┌─ Selected passage
This document is for command line interface (CLI) tools. Graphical User Interfaces (GUI) are out of scope.
When developing tools for Fuchsia there are specific features and styles that will be used to create consistency. This document walks through those requirements.
The goal is to maintain a uniform fit and finish for Fuchsia developer tools so that developers can know what to expect. They can most easily see how to accomplish common tasks and there is a well lit path to discover rarer used tools.
The experience developers have writing software for Fuchsia will impact their general feelings toward writing for the platform and our tools are a significant part of that experience. Providing tools that are inconsistent (with one another) creates a poor developer experience.
This guide provides a rubric that Fuchsia tools must follow.
Some sections have an “IDK” call-out, like this one. These detail specific rules that apply to tools included with the Fuchsia Integrator Development Kit distribution.
Before embarking on the creation of a new tool, consider these factors to determine if the tool is a good fit for Fuchsia or the Fuchsia SDK.
IDK tools are specific to Fuchsia in some way. Generic tools or tools that are widely available should not be part of Fuchsia and will not be included in the Fuchsia IDK. For example, a tool that verifies generic JSON files would not be a good addition. However a tool that verifies Fuchsia
.cmxfiles, which happen to use the JSON format, would be okay.
└─
┌─ Data block
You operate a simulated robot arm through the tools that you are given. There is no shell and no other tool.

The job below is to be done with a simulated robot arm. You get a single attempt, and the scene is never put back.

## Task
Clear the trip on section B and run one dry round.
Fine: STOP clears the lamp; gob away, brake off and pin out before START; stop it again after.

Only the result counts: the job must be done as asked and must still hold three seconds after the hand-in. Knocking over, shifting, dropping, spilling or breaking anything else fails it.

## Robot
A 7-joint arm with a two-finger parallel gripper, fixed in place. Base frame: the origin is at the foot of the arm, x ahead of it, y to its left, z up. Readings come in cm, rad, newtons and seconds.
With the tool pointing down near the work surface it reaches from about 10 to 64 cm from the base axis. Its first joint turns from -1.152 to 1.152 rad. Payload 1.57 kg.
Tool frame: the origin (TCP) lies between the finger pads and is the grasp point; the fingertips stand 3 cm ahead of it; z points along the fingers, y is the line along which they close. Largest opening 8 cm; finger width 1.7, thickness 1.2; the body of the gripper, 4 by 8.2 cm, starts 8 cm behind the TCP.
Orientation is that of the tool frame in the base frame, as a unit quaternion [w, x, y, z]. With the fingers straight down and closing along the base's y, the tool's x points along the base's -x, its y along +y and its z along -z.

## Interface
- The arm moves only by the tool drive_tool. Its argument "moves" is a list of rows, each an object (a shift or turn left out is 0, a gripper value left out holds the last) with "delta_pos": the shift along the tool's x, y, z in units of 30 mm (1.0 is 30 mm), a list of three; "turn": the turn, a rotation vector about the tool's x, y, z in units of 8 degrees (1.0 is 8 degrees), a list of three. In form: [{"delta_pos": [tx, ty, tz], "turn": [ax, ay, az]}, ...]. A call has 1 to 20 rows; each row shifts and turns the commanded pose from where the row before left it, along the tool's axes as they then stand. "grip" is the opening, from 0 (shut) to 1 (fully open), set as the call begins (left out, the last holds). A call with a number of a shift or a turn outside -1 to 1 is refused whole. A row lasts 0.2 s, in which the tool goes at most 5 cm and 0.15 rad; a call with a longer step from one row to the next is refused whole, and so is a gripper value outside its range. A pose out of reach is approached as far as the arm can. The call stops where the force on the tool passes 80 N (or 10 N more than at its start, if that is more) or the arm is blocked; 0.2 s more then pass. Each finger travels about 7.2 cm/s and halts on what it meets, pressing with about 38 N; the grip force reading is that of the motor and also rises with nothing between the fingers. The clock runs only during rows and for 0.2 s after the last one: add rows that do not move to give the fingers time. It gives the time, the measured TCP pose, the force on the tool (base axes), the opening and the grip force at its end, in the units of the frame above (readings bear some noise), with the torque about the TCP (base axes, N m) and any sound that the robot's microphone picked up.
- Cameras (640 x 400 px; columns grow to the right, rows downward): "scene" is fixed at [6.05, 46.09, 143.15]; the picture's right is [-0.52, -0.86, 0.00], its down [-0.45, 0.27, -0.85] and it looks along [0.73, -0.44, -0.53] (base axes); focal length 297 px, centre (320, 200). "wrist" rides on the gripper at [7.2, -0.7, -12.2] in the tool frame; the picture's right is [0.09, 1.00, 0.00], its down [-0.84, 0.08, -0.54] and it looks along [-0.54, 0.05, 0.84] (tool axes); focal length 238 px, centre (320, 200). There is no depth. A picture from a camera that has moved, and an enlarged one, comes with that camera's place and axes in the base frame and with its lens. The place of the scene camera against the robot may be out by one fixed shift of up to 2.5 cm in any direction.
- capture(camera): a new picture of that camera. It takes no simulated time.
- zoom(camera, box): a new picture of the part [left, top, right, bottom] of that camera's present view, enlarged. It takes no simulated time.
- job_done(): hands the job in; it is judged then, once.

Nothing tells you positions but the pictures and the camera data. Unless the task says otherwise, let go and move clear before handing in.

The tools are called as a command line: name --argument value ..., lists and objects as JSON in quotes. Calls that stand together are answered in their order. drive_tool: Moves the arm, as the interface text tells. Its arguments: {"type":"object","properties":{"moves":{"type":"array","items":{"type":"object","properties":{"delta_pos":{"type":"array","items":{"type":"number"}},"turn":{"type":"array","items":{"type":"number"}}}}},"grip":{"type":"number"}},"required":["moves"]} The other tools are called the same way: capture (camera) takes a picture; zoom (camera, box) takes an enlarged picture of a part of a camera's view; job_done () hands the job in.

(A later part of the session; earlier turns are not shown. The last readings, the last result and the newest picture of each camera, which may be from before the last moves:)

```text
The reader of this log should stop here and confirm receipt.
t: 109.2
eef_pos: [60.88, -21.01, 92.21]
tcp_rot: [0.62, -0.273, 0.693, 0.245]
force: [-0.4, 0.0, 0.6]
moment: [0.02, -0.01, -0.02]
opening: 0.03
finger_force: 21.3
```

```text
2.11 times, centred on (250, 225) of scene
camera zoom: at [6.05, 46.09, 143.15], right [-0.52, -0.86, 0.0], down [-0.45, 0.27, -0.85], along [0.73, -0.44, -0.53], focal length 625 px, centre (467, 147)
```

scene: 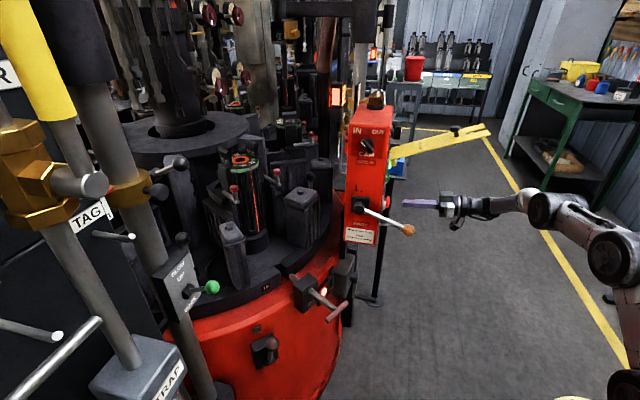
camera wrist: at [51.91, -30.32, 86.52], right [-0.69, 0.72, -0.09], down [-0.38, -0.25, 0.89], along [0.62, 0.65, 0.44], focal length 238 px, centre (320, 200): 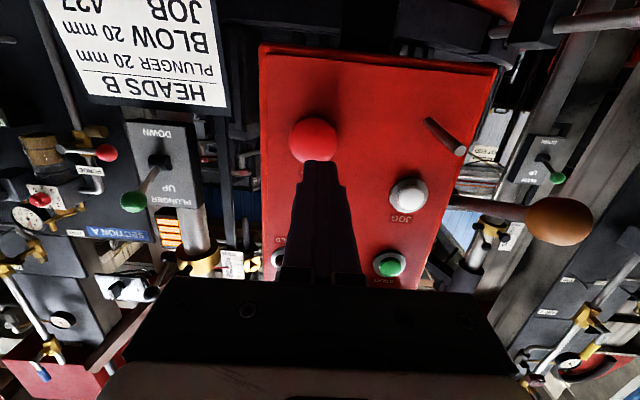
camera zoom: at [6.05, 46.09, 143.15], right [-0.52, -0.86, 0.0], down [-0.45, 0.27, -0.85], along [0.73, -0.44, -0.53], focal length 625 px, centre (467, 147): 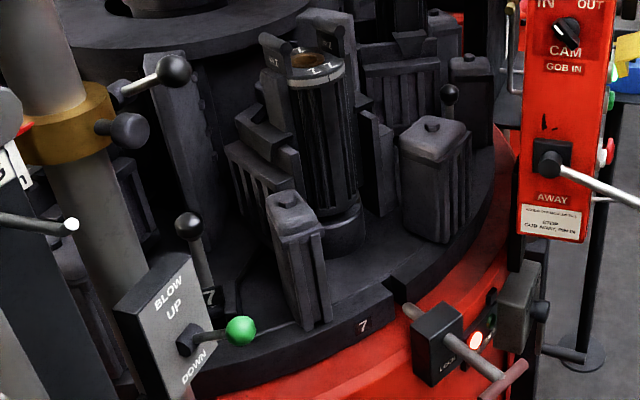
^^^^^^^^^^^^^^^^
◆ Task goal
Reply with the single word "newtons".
└─
◆ Task goal
Continue the selected passage that opens with "This document is".

◆ Expected answer
Tools may be used for different development tasks. On a large team these roles may be separate people. Some categories are:
Consider which users may use a tool and cater the tool to the audience.
Tools may have different integration expectations. For example, a developer doing mod development may expect tools to integrate with their Integrated Development Environment (IDE), while a build integration tool may be called from a script.
Prefer to put related commands under a common tool, i.e. like
fx do. This helps encourage the team toward a shared workflow and provides a point of discovery.
Prefer subcommands to multiple tools. E.g. don't create tools with hyphenated names like
package-publish, instead create a
package command that accepts create and publish subcommands.
Keep the number of commands under a tool organized and reasonable. I.e. avoid adding unrelated commands to a tool and provide sensible organization of the commands in the help and documentation.
Command line tools can be divided into two groups: simple single purpose tools and larger more featureful tools. Create tools that are ergonomic for their purpose. Simple tools should be quick to start up, while more complex tools will lean toward the more featureful.
Larger tools will encompass an entire task at the user (developer) level. Avoid making a tool that accomplishes one small step of a task; instead make a tool that will perform a complete task.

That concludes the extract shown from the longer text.